── TEXT SEGMENT ──

Intermède – Boucler le périphérique lyonnais
En 1976, la définition du Schéma directeur d’aménagement urbain (SDAU) de l’agglomération lyonnaise avance plusieurs points décisifs pour comprendre les politiques d’aménagement des infrastructures routières au cours de la seconde moitié du XXe siècle. En effet, celui-ci met notamment en avant l’idée d’offrir les outils et investissements nécessaires pour permettre à l’agglomération lyonnaise d’accéder à la fonction de métropole régionale, entendu à la fois à l’échelle nationale mais aussi européenne. Dans un document diffusé en mai 1990, la COURLY insiste sur cette dimension en rappelant « la position remarquable de Lyon en Europe […] à l’intersection de deux axes de développement de l’Europe du fur : l’axe Londres, Paris, Milan et l’axe Espagne, Suisse, Italie du Nord, via Genève » (Archives Grand Lyon, 2336W001). En ce sens, l’objectif de bouclage du périphérique lyonnais apparaît comme une priorité et un enjeu politique majeur, du fait des multiples tensions qui entourent un projet qui n’est certainement pas nouveau au milieu des années 1980, alors que se précise le tracé du tronçon nord du périphérique.
Sébastien Gardon a largement étudié la genèse des grands projets d’aménagements routiers à Lyon du XXe siècle : il faut remonter aux années 1920 pour trouver les premiers éléments d’une politique globale de construction d’infrastructures routières. Bien que le nombre de véhicules s’avère encore relativement peu important dans la seconde décennie du XXe siècle, les problèmes de circulation sont déjà nombreux et posent une véritable question politique pour la municipalité. D’après ses recherches, les premiers projets de développement d’autoroutes à partir des années 1960, pour ce qui concerne la région lyonnaise, héritent très largement des conceptions posées dans les années 1920. Il propose de voir là, non pas seulement un choix politique particulièrement affirmé, mais davantage une logique que l’on qualifie de « dépendance au sentier » : cette notion décrit l’idée que les investissements consentis et les aménagements réalisés dans le passé prennent un poids trop important qui en vient à réduire la marge de manœuvre possible dans le futur. Ainsi, les années 1920, l’idée de doter Lyon d’un boulevard de ceinture, dans l’optique de se conformer à tous les modèles développés depuis la fin du XIXe siècle (boulevard périphérique parisien, ring viennois, etc.) par les grandes capitales européennes, apparaît comme un enjeu qui dépasse les seules considérations de politique d’aménagement du territoire mais entre véritablement dans celles des questions d’images et du potentiel rayonnement de la métropole lyonnaise.

───
── DATA BLOCK ──

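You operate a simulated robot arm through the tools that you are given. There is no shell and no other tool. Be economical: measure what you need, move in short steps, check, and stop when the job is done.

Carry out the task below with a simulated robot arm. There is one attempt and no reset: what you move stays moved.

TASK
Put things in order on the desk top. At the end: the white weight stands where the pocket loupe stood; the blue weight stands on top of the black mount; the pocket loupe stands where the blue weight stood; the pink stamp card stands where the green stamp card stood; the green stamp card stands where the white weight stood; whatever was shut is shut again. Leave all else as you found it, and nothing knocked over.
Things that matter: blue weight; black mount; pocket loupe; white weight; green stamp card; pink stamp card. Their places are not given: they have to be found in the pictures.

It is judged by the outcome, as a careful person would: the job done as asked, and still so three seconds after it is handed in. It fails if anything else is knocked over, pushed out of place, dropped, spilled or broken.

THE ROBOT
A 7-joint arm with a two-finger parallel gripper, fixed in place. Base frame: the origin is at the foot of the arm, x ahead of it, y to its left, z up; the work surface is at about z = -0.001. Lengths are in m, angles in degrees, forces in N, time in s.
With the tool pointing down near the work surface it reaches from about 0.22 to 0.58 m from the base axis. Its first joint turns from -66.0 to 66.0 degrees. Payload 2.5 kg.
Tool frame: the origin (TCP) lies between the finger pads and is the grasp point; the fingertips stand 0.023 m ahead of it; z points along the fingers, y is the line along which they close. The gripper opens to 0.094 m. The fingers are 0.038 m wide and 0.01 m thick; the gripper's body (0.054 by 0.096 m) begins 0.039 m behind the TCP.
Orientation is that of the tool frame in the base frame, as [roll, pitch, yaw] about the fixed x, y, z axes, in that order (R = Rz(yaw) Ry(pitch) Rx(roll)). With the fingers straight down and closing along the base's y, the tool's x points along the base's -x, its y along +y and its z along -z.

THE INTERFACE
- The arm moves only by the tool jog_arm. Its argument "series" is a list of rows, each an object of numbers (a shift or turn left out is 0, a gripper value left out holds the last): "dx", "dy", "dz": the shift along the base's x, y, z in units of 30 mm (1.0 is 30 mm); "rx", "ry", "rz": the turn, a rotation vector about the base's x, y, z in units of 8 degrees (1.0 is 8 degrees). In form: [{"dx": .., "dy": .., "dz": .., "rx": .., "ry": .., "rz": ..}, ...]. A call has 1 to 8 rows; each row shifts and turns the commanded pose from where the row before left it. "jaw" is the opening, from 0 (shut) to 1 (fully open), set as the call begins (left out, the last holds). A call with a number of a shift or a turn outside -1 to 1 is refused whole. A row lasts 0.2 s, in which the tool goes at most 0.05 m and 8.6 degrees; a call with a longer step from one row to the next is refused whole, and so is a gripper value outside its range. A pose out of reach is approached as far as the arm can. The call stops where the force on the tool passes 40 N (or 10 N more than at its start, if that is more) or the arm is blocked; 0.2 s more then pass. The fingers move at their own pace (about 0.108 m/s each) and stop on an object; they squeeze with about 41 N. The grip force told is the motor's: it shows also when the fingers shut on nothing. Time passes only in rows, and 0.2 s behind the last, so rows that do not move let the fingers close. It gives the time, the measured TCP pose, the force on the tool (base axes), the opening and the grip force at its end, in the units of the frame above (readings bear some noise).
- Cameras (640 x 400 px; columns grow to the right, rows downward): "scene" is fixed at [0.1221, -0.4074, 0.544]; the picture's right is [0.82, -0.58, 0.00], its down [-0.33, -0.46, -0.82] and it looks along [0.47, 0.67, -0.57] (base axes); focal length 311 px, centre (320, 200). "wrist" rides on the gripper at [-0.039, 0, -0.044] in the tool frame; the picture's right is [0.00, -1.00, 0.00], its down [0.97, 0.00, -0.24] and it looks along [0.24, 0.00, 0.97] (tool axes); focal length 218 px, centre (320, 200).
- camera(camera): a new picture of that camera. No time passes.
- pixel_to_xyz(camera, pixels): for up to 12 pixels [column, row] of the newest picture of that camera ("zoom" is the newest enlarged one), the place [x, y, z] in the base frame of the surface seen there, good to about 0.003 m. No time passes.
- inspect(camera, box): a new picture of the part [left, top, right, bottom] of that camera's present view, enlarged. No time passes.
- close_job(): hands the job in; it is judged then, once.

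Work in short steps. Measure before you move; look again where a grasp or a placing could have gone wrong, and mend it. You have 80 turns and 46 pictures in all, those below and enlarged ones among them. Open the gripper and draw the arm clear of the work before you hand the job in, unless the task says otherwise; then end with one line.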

───

• **GOAL OF THE EXERCISE**: Pick up the text segment at the point where it stops and go on.

• **RESULT**:
Fig. 3 – Plan de situation du carrefour lyonnais à l’échelle européenne (Archives Grand Lyon, 2336W001)
Dans le même document de mai 1990, outre le discours avancé, les éléments d’illustration et les schémas décrivant le futur périphérique lyonnais donnent à voir l’idée prégnante d’un bouclage complet en vue d’inscrire la métropole lyonnaise dans un carrefour régional à l’échelle nationale et européenne.
Fig. 4 – Représentation du bouclage du périphérique lyonnais et du tronçon nord en noir sur le schéma (Archives Grand Lyon, 2336W001)
Le projet du périphérique nord lyonnais est aussi l’occasion de rappeler ce qui apparaît alors comme des mauvais choix d’aménagements routiers : c’est en particulier le tunnel de Fourvière qui est pointé comme contre-exemple à partir duquel tirer des enseignements. Car outre les questions commerciales, les enjeux en matière d’aménagement et d’inscription de la métropole au sein d’un carrefour doté des infrastructures appropriées, le périphérique nord doit permettre de déporter une grande partie du trafic routier de transit pour en délester les artères routières du centre-ville : la solution du périphérique s’oppose, en ce sens, à la logique de l’autoroute pénétrante dans le centre-ville comme l’incarnent le tunnel de Fourvière ou l’A344 à Reims.
Fig. 5 – Représentation des axes routiers saturés dans l’agglomération lyonnaise en 1990 (Archives Grand Lyon, 2336W001)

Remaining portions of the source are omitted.